** What this task involves **
Could you write out the opening lines of the data, word for word, stopping after the line that contains "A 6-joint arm"?

--- Start Data excerpt ---

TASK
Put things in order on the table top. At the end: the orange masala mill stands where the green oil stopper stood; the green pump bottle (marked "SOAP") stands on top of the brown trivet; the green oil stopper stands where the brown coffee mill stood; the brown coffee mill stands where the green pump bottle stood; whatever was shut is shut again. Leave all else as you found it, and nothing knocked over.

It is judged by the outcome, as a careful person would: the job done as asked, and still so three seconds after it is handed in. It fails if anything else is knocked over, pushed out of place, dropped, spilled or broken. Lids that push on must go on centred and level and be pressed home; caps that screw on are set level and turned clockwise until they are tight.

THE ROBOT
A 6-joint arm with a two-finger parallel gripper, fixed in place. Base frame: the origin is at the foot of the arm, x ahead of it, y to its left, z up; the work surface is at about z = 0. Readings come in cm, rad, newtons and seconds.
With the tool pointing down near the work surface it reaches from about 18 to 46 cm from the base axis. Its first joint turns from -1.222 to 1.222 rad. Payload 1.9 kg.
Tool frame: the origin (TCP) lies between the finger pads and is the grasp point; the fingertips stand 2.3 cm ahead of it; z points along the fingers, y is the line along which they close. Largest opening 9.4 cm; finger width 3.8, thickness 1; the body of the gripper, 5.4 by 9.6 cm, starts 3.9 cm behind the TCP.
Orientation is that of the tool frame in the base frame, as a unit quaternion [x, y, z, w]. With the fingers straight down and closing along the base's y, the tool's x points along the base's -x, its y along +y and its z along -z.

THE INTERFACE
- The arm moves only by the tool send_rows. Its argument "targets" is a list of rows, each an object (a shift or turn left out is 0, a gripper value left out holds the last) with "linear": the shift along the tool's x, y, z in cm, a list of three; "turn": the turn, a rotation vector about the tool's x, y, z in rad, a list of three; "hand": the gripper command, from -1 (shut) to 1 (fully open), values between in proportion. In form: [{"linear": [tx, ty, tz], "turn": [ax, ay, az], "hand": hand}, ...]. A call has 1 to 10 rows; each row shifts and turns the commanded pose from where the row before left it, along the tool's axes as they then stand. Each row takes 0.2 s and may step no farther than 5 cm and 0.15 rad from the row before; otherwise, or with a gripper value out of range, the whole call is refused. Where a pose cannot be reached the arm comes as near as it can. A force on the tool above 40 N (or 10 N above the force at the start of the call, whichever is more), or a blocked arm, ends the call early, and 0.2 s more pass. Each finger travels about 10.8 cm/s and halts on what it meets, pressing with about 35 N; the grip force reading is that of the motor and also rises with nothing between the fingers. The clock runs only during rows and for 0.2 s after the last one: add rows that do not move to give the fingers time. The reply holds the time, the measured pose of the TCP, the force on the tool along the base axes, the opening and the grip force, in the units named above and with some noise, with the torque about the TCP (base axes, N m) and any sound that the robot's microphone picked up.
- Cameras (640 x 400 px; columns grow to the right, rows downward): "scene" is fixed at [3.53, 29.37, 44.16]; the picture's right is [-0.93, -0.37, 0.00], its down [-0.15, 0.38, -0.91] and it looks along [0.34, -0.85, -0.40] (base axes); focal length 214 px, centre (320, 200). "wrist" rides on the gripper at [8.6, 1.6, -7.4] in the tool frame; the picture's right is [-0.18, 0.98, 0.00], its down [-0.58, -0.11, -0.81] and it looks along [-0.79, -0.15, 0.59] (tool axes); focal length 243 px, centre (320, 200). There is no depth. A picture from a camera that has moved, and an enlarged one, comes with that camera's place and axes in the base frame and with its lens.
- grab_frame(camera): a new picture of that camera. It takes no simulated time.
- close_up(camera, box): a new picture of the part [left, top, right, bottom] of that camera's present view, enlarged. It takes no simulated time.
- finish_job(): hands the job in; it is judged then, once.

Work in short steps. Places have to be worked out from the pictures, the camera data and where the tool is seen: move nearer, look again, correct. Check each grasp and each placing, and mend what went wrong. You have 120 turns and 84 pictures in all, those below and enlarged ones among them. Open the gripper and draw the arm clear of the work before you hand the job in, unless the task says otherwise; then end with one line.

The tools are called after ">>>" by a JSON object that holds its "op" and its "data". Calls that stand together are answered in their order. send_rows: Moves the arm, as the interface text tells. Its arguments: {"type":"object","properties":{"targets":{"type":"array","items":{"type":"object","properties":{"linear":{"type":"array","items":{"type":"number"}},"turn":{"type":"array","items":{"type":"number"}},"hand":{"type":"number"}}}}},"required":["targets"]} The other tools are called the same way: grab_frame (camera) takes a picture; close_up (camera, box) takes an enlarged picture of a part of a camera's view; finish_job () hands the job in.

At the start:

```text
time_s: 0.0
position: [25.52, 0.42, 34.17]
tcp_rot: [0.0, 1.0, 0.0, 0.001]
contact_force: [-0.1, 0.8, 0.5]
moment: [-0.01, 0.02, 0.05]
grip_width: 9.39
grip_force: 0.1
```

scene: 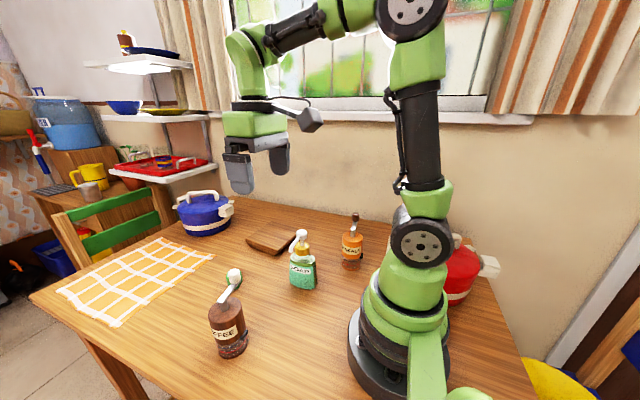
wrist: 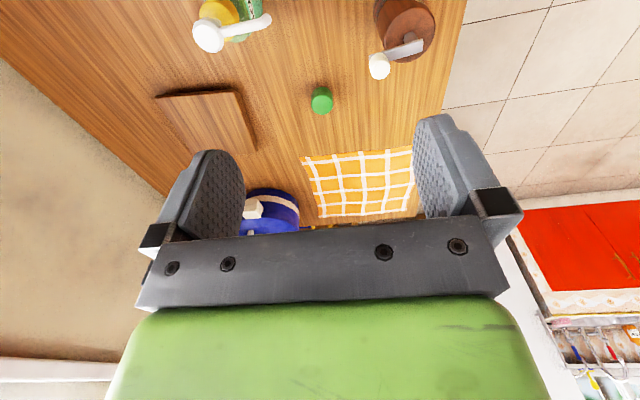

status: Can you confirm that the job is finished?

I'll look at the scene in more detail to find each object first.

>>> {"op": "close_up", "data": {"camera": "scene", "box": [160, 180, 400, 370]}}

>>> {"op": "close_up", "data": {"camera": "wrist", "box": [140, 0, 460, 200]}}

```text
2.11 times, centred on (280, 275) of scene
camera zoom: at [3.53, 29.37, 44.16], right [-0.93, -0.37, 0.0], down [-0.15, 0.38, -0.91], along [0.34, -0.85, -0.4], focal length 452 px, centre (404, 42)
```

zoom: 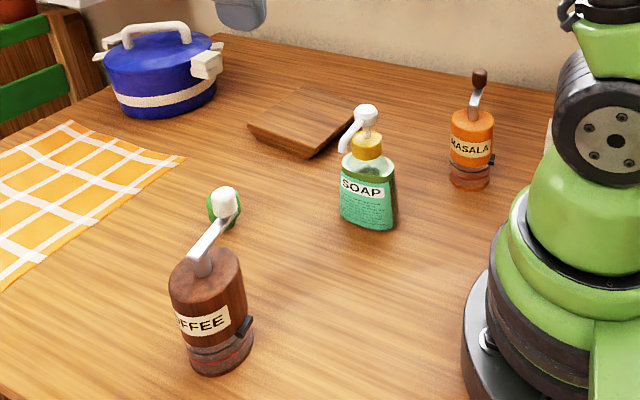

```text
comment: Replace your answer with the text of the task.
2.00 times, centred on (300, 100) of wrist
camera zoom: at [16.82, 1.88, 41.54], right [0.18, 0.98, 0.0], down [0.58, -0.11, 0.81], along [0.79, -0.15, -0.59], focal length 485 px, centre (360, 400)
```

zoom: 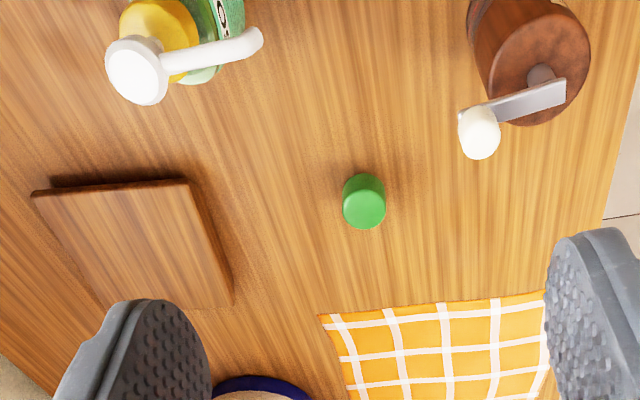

--- End Data excerpt ---

** Worked solution **
TASK
Put things in order on the table top. At the end: the orange masala mill stands where the green oil stopper stood; the green pump bottle (marked "SOAP") stands on top of the brown trivet; the green oil stopper stands where the brown coffee mill stood; the brown coffee mill stands where the green pump bottle stood; whatever was shut is shut again. Leave all else as you found it, and nothing knocked over.

It is judged by the outcome, as a careful person would: the job done as asked, and still so three seconds after it is handed in. It fails if anything else is knocked over, pushed out of place, dropped, spilled or broken. Lids that push on must go on centred and level and be pressed home; caps that screw on are set level and turned clockwise until they are tight.

THE ROBOT
A 6-joint arm with a two-finger parallel gripper, fixed in place. Base frame: the origin is at the foot of the arm, x ahead of it, y to its left, z up; the work surface is at about z = 0. Readings come in cm, rad, newtons and seconds.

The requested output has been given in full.